Artesian Blog

Posted on May 13th 2015   |   by

How I was sold to by a social seller

How I was  sold to by a social seller

Sending emails, InMails and direct messages is an integral part of every seller’s day. As a business consultant and therefore a potential buyer, I receive hundreds of just such prospecting communications, and in truth most of them end up in my trash folder. So when my inbox was stuffed with offers, why did I choose to read the email from a seller at Artesian?

The answer is simple:
• It was timely
• It was relevant
• It was insightful
• It made me think
• It offered a solution to a problem I needed to fix
• It made me feel like I was buying, rather than being sold to

My story

At the time Artesian approached me I was a retained consultant with a large technology company. My objective was to raise sales productivity through improved lead generation, and I had several challenges. The business was stuck in a rut, doing things the way they had always done them, and the desired results and metrics were not being achieved. The overriding sentiment within the senior management team was one of frustration, so investment was drying up and staff were feeling under ever increasing pressure to turn performance around.

Overcoming these significant obstacles and delivering a transformational solution was going to be no mean feat. So when Artesian came along with an email that got right to the heart of the issues at the top of my agenda, I had to open it.

Firstly, I was intrigued – how had they found me, how did they know what challenges I was facing and how did they know I was in the market for a new lead generation solution? When I read on, I quickly realised the answer was that they had done their homework – these guys were social sellers!

Artesian hadn’t just hit me with a generic sales pitch. They had tracked the conversations I was having in the market, which helped them identify my pain points. They had researched the wider corporate challenges my business was facing, heard what our customers were saying, and seen what our competitors were doing. They had pieced together the puzzle and come up with a solution.

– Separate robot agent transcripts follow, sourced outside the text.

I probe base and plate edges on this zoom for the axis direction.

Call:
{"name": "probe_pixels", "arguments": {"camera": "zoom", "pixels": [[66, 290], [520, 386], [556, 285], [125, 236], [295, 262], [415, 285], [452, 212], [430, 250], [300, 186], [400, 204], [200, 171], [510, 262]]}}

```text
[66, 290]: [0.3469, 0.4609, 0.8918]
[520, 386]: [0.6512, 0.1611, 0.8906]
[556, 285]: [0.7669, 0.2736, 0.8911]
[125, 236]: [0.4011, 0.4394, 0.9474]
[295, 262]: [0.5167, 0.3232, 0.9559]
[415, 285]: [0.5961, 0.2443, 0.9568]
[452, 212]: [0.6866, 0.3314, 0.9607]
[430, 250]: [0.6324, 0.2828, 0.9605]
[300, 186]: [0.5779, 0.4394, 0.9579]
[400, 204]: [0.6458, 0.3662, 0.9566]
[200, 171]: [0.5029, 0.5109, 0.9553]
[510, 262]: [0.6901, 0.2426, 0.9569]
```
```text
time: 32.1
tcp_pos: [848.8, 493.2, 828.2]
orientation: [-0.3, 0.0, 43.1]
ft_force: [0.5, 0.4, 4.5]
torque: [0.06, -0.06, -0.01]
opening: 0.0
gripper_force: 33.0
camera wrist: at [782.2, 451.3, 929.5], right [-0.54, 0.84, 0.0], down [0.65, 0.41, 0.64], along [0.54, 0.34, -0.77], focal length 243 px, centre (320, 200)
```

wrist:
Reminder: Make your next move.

Not only did their email hit me at exactly the moment I needed it, but it made me think. It immediately addressed issues I was facing, it was driven by my agenda, and presented a solution I had not considered before. But it wasn’t a one-time offer, or a “click here to sign up”. It was an introduction into a wider conversation and a chance to explore what we could achieve if we worked together. It was the start of a buyer-seller relationship.

I was sold!

A buyer’s advice to sellers

Take a leaf out of Artesian’s book.

• Don’t send a customer an email just because it fits your agenda – it will be deleted. Send an email because it fits theirs

• Don’t send an email because it is the end of the month and you have a quota to fill. Send an email that is timely for the customer. Look for the trigger events within their business and the buying signals they are sending out. Send an email at the point in time that will be of most impact

• Don’t send a generic sales pitch or blanket offer. Do your homework! Use the tools available to you (social networks, websites, blogs, news sources, corporate and financial data etc.) to find out what is important to each individual customer, what challenges they face, their goals, and what can be learned from their past successes and failures. Use this insight to tailor your approach, so that above all else it is relevant

• Don’t be frightened to challenge! Buyers place the highest value on sales people that make them think in innovative new ways. Think about why your solution could have an impact, and what can you do to make them rethink their status quo

• Don’t hard sell. Influence! A buyer might well be in the market for what you are selling, but this does not mean they are ready to relinquish control. Your job is to influence their buying decisions, not hijack them. Pitch the tone of your email to make them think that they are buying on their terms, not being sold to – that there is a genuine conversation to be had

And my final piece of advice…

Don’t make yourself easy to delete. You need to earn the right for a customer to open your email!